『ミエてくる!』 2017年10月23日

「紀伊半島日記」では、紀伊半島の豊かな自然の中で体験できることと、そこで味わえるおいしい食を紹介したいと思っています。
さて今回は…

 

伊勢から和歌山の熊野三山へと続く巡礼の道、熊野古道。
その中で、かつて「伊勢の国」から「紀伊の国」の国境だったのが「ツヅラト峠」です。
近くに住んでいても、なかなか歩く機会がなかった熊野古道。
台風一過でよく晴れたこの日、JR梅ヶ谷駅で降りて約4時間ほど歩くコースに挑戦してみました。

 

 

ツヅラトとは、「九十九折」のこと。
その名の通り、小さなカーブが連続する山道です。
昔ながらの石垣や石畳の道がしっかりと残っています。

 

 

 

登り続けて、だんだん疲れがたまってきた頃、峠のてっぺんに到着。
とつぜん目の前に、紀伊長島の町並みと海がぱあっと広がります。

 

 

かつて、この場所は「伊勢」からずっと山の中の道を歩いてきた巡礼者が、初めて海を目にする場所だったそうです。まぶしく輝く海を見て、昔の人も同じように感動したのかも。

峠を下りきると、紀伊長島の町に出ます。
ちょうどお昼の時間帯になったので、JR紀伊長島駅前の「万両寿し」に。

 

 

創業約70年の「万両寿し」では、3代目の今田信弘さんが作る「サンマ寿司」をいただきました。
疲れた体に、サンマ寿司のほどよく酢の効いた味が、しみわたります。
さっぱりしていて食べやすい味なので、どんどん箸が進みます。

 

 

少しあぶって皮が香ばくなった焼きサンマ寿司もおいしくいただけます。

サンマの開き方、酢や塩の具合などにもこだわり、先代から受け継いだというその味には、県内外のファンも多く、「また食べたくなったよ」と店を訪れるリピーターも多いとのこと。

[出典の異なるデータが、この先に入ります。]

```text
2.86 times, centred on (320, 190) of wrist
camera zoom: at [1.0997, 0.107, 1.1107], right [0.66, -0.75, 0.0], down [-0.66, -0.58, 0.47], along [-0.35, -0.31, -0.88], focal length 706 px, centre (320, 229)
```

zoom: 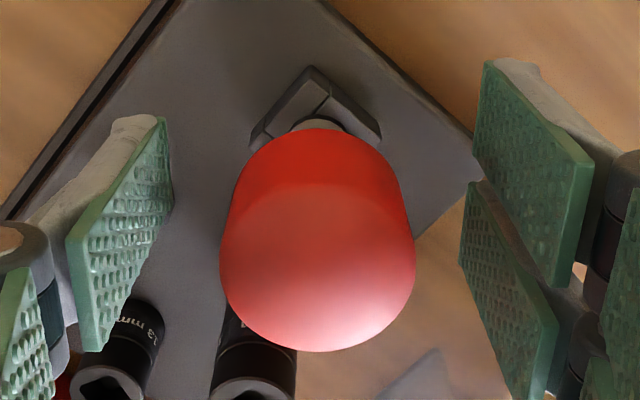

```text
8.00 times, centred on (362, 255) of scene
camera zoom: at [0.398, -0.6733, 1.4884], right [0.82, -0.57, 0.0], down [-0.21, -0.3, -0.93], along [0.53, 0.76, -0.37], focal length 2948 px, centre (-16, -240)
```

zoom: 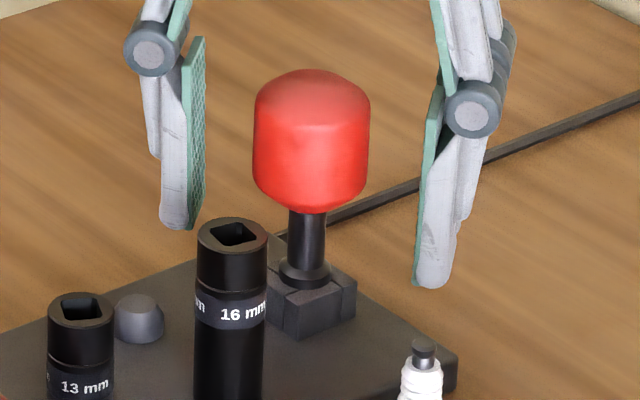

季節限定で、地元の紀北町の白石湖でとれる「渡りかき」を使った寿司もあります。
こちらは、15年ほど前にメニューに加わったもの。
もともとは、地元で祝いの席で食べられれていた郷土料理だそうです。

 

 

ふっくらと甘辛く煮詰められた牡蠣と、ぴりっと効いたカラシの味が絶品!

自然豊かな熊野古道とおいしい郷土の味が楽しめる「紀伊の国」の玄関口に、来てみませんか?